[BEGIN Data extract]

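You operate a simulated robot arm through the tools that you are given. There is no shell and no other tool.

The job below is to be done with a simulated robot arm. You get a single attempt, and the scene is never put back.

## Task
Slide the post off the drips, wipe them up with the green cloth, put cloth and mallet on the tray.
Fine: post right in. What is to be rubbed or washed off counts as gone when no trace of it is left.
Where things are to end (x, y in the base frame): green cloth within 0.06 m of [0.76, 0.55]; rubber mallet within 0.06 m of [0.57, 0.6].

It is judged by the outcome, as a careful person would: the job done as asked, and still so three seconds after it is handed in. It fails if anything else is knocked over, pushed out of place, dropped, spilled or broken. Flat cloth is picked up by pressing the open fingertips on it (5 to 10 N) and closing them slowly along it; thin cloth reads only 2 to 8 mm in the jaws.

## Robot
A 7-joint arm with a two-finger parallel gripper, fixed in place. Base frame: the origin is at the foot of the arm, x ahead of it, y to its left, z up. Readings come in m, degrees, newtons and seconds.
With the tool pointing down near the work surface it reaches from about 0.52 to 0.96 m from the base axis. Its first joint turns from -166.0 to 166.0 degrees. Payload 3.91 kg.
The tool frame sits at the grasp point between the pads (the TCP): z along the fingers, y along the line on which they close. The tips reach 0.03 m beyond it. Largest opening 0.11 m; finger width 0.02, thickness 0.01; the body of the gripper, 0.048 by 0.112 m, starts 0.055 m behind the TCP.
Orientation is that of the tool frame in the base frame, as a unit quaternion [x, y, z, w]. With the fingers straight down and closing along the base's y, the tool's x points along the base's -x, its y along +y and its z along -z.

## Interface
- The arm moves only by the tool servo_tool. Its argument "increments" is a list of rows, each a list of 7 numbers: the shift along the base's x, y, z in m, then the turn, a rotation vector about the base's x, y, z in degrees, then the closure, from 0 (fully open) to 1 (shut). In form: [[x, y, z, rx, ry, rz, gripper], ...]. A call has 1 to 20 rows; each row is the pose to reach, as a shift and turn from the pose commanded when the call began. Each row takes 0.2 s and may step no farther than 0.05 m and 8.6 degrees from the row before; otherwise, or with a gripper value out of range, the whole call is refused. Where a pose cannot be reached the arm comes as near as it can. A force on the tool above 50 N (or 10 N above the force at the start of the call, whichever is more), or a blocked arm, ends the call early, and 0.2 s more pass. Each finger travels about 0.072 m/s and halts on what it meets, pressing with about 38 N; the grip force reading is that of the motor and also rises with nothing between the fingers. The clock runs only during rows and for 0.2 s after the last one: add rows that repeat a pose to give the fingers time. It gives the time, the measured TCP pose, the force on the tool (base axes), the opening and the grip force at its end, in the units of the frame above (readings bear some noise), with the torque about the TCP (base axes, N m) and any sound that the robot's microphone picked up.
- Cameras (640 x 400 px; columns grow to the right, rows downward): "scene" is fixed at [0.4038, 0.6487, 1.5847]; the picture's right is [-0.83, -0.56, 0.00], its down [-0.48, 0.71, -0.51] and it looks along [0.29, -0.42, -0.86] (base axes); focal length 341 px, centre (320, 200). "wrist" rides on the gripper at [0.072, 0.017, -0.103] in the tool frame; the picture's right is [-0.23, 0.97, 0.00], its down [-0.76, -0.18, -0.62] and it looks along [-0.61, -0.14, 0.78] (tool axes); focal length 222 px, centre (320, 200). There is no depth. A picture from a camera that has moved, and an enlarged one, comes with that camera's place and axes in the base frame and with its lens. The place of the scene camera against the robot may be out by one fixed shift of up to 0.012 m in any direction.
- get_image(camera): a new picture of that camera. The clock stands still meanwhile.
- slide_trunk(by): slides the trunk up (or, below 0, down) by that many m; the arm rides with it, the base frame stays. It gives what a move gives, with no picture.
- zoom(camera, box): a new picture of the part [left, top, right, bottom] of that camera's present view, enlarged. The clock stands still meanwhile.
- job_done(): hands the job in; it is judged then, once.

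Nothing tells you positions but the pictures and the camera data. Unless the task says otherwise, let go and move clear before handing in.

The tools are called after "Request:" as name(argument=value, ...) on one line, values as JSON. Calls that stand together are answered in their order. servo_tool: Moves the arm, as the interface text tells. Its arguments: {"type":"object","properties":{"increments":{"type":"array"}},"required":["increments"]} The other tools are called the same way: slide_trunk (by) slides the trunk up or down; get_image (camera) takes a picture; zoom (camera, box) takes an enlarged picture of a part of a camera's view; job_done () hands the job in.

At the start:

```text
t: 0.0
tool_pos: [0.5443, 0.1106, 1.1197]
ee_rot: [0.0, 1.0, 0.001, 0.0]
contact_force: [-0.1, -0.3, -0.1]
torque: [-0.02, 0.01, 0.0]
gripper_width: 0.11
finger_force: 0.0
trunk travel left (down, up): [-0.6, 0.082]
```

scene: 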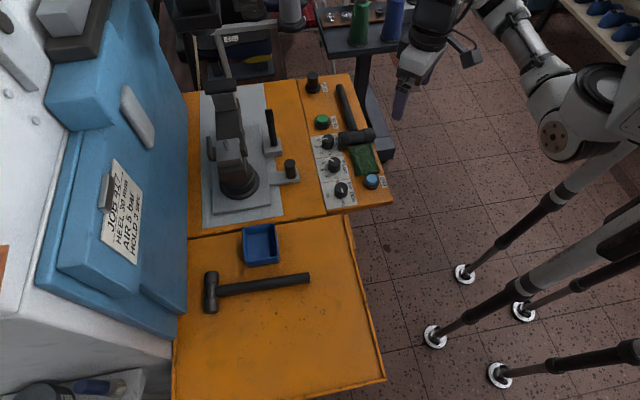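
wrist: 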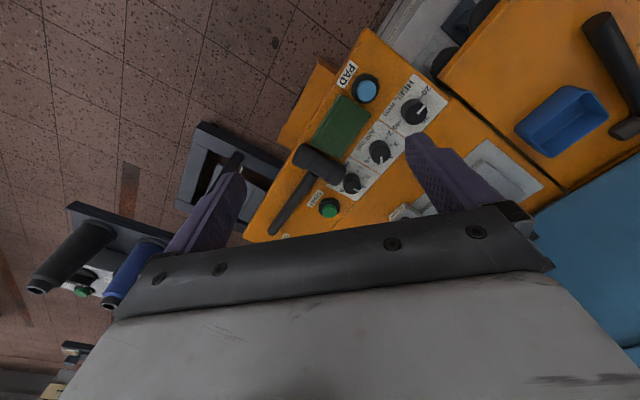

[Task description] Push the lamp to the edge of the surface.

[END Data extract]

[Task description] Without changing anything, quote the lines from the top of the data to the line that contains "Slide the post", including that line.

[Response to this task]
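You operate a simulated robot arm through the tools that you are given. There is no shell and no other tool.

The job below is to be done with a simulated robot arm. You get a single attempt, and the scene is never put back.

## Task
Slide the post off the drips, wipe them up with the green cloth, put cloth and mallet on the tray.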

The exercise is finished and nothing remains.